Given the statements are

(i) Things which are equal to the same thing are equal to one another.

(ii) If equals are added to equals, the wholes are equal.

(iii) Things which are double of the same thing are equal to one another.

We have to determine if the system of axioms is consistent or inconsistent.

A system of axioms is called consistent , if there is no statement which can be deduced from these axioms such that it contradicts any axiom.

According to Euclid’s first axiom,

The things which are equal to the same thing are equal to one another.
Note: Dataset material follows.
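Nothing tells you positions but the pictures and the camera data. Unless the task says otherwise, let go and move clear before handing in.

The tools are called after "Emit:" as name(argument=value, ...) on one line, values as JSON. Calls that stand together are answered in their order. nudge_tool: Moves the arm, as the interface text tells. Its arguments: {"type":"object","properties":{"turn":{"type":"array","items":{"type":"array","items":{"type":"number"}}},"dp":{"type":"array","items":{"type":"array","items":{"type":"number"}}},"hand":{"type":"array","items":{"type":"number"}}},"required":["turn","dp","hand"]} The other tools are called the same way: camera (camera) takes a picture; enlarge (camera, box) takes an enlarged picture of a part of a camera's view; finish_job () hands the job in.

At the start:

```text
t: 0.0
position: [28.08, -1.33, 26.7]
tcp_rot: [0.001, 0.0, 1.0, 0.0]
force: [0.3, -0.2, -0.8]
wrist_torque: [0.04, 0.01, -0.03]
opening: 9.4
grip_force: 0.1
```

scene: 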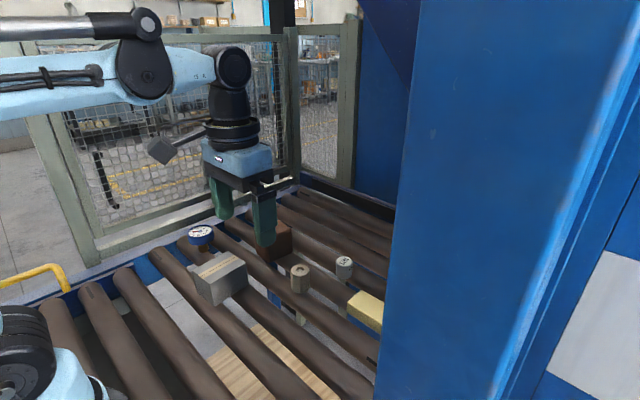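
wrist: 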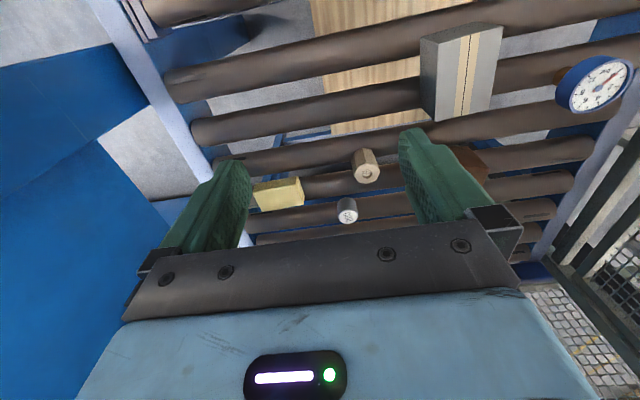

According to Euclid’s second axiom,

If equals are added to the equals, the wholes are equal.

According to Euclid’s sixth axiom,

Things which are double of the same thing are equal to one another.

We observe that the given statements are Euclid’s axioms.

We cannot deduce any statement from these axioms which contradicts any axiom.

Therefore, the given statements are consistent.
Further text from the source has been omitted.